WHAT YOU WILL DO ->
[A] In the text block, find "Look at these" and reproduce everything up to and including "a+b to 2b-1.".
[B] Continue the text block from where it stops.

# START OF TEXT BLOCK

Sorry, I said that wrong. a+b is reduced by 25% over any TWO
iterations.
Look at these cases
2a <= b : b % (a % b) < a and 2*a <= b, so b is decreased by at least
half, so a+b decreased by at least 25%
a < b : b will become b-a, which is less than b/2, decreasing a+b
by at least 25%.
a==b : a+b becomes zero
Don
On Nov 16, 9:23 am, bharat b <bagana.bharatku...@gmail.com> wrote:
> @Don : how can u say that a+b reduces by atleast 25% ..
>
> in each iteration b won't be changed in (a+b). b just shifted to a. a gets
> changed to a%b. ==> a+b will become at max 2b-1 .. we can't deduce any
> relation between a+b to 2b-1.
>
> why do we need the % of reduction on (a+b) in each iteration ?

# END OF TEXT BLOCK
# START OF RAW DATA

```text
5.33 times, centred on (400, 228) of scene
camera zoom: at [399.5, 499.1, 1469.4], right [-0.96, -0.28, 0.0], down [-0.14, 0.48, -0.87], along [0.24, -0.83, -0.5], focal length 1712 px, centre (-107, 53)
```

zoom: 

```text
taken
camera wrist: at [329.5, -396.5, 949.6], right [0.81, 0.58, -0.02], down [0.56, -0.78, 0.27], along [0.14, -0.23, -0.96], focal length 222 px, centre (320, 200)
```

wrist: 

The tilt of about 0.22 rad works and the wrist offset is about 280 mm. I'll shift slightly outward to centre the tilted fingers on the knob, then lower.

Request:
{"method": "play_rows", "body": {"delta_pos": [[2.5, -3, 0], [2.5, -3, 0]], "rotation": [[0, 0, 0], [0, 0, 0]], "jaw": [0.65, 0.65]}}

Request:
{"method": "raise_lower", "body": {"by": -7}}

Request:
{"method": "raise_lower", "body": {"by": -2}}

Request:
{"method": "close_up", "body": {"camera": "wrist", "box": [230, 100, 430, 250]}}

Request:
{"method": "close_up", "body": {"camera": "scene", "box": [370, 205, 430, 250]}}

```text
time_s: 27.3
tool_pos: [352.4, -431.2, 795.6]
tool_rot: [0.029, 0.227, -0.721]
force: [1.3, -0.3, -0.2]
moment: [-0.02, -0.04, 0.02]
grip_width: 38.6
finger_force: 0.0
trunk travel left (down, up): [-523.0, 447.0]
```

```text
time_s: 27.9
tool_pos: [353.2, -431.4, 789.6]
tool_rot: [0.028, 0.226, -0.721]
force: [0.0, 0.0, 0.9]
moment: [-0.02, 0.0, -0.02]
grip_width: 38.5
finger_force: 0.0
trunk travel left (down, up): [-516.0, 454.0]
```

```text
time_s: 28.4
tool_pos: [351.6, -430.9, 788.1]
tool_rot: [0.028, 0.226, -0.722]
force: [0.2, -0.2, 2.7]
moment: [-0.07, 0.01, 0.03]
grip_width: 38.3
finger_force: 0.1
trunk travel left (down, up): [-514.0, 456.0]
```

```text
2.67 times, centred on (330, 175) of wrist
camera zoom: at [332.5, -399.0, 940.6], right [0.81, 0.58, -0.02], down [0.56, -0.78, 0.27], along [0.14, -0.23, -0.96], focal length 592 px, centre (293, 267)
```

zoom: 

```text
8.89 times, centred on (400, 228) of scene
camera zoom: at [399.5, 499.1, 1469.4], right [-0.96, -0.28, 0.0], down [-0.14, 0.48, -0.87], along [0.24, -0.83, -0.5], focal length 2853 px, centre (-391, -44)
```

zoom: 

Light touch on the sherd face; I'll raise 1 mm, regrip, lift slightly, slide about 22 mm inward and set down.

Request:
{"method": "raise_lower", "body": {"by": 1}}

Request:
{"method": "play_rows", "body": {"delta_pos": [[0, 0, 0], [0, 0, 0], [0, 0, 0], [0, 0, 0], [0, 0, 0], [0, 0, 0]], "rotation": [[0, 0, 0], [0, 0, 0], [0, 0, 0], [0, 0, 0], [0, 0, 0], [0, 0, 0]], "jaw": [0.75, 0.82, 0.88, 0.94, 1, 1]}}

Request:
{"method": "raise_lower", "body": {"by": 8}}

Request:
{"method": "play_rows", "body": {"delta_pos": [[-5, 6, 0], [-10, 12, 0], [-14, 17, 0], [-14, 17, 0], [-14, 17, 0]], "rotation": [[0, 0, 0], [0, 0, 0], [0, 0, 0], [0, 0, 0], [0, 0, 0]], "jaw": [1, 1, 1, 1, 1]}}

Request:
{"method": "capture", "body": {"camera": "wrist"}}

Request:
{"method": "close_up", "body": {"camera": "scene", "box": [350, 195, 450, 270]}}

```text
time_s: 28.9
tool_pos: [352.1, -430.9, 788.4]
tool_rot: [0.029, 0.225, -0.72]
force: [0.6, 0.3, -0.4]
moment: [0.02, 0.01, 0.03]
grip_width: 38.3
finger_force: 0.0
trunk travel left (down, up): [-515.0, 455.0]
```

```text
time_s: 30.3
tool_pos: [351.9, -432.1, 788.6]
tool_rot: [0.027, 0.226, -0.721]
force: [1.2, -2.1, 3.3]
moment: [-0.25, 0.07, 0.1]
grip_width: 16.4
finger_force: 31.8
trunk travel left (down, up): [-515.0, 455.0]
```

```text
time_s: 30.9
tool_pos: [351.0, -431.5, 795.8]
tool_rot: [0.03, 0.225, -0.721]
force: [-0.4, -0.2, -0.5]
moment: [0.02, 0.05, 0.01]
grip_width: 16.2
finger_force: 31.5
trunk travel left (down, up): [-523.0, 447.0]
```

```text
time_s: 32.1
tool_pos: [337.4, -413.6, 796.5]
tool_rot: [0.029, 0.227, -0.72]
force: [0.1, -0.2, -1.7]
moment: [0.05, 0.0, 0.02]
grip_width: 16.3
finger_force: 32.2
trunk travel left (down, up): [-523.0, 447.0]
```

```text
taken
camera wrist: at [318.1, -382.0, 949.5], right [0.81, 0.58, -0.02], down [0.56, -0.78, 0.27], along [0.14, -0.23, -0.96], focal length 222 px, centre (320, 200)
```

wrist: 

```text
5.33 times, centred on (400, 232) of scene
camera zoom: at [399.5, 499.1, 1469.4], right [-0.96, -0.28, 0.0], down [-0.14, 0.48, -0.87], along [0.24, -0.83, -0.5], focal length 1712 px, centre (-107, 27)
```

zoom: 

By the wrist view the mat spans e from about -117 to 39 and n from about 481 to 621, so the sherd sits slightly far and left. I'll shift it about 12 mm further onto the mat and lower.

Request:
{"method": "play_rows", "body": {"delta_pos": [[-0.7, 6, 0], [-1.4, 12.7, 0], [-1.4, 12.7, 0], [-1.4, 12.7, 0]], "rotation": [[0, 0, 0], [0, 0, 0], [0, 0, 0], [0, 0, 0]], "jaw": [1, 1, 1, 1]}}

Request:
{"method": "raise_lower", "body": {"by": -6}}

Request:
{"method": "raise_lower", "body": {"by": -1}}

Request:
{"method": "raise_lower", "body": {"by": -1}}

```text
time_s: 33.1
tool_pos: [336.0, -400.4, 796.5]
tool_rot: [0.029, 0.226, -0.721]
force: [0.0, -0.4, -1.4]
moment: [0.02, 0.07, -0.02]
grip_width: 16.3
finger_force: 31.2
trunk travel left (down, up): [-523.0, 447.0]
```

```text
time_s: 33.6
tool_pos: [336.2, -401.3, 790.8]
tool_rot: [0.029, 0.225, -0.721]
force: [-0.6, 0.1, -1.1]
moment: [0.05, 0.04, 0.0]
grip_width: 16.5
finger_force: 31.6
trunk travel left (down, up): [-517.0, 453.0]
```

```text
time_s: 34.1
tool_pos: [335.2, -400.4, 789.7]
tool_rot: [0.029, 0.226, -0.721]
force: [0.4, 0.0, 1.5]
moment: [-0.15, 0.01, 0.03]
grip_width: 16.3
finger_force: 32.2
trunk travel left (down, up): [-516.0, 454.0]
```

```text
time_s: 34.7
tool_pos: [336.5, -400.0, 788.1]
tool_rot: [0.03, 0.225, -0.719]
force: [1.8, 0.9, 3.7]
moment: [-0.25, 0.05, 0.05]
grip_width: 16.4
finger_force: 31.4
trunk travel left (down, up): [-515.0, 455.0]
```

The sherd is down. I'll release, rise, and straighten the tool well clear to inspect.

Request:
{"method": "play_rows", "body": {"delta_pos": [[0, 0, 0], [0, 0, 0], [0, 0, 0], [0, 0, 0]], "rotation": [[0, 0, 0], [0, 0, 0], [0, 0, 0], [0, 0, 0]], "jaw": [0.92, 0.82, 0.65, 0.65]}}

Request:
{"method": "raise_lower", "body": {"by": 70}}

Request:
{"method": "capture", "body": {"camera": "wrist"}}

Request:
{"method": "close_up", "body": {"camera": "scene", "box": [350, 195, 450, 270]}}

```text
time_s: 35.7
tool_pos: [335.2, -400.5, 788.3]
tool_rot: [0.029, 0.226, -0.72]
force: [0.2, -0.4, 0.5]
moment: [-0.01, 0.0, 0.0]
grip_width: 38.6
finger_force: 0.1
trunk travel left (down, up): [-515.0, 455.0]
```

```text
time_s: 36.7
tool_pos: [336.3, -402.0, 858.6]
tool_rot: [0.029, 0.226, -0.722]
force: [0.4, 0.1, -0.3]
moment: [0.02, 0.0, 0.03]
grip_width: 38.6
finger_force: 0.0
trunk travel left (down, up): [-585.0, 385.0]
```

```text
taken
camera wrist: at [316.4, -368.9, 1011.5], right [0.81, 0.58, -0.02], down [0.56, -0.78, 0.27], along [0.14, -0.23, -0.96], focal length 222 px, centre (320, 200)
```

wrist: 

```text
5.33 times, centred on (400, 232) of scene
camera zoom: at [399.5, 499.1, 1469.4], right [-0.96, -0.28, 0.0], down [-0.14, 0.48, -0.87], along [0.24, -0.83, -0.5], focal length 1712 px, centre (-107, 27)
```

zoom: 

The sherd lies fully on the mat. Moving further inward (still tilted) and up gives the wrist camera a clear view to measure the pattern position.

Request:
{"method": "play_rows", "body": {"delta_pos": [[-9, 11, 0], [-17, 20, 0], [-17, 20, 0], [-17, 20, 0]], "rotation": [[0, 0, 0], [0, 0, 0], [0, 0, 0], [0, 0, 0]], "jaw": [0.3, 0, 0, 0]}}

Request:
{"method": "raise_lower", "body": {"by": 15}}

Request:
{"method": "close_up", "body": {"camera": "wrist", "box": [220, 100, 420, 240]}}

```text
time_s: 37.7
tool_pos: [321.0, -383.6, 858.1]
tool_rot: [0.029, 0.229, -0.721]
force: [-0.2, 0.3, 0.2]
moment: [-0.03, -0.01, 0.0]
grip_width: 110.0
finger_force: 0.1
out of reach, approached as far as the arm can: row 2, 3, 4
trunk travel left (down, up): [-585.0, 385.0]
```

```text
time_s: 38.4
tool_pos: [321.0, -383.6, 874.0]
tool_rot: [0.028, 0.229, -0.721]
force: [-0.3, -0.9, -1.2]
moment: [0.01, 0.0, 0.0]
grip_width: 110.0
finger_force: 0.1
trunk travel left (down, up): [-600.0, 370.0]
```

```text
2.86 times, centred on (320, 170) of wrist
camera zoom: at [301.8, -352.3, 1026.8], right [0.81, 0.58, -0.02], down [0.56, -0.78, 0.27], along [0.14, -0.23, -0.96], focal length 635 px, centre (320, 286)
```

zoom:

# END OF RAW DATA
# START OF RAW DATA

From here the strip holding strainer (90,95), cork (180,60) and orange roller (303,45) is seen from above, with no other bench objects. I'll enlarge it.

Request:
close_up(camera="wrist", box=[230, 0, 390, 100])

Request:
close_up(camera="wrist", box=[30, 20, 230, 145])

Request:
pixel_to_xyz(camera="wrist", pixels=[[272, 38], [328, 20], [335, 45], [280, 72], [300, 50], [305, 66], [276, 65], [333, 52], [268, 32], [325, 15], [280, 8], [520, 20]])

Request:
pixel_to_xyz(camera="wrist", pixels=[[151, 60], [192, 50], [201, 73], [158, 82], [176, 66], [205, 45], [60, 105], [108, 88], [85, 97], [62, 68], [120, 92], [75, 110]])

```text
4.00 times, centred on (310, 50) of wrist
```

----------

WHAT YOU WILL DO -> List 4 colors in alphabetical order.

# END OF RAW DATA

ANSWERS FOR THIS EXERCISE ->
[A]
Look at these cases
2a <= b : b % (a % b) < a and 2*a <= b, so b is decreased by at least
half, so a+b decreased by at least 25%
a < b : b will become b-a, which is less than b/2, decreasing a+b
by at least 25%.
a==b : a+b becomes zero
Don
On Nov 16, 9:23 am, bharat b <bagana.bharatku...@gmail.com> wrote:
> @Don : how can u say that a+b reduces by atleast 25% ..
>
> in each iteration b won't be changed in (a+b). b just shifted to a. a gets
> changed to a%b. ==> a+b will become at max 2b-1 .. we can't deduce any
> relation between a+b to 2b-1.

[B]
>
>
>
>
>
>
>
> On Fri, Nov 16, 2012 at 3:42 AM, Don <dondod...@gmail.com> wrote:
> > Tail recursion is no different than a loop, so the complexity is the
> > same as an iterative solution like this:
>
> > int gcd(int a, int b) // For a<b
> > {
> > while(1)
> > {
> > int c = a % b;
> > if (!c) return b;
> > a = b;
> > b = c;
> > }
> > }
>
> > The complexity is log(a) + log(b) because each iteration reduces a+b
> > by at least 25%.
>
> > Don
>
> > On Nov 13, 5:04 am, Shruti Gupta <fundooshr...@gmail.com> wrote:
> > > hi
>
> > > Can anyone help me find out the time complexity of recursive gcd
> > algorithm
> > > (using euclid's algo)
> > > i.e. for the following program :
>
> > > int gcd(int n,int m) //given n>m
> > > {
> > > if(n%m==0)
> > > return m;
> > > else
> > > return gcd(m,n%m);
>
> > > }
>
> > > i think the soln is lg(a*b) but have no idea how..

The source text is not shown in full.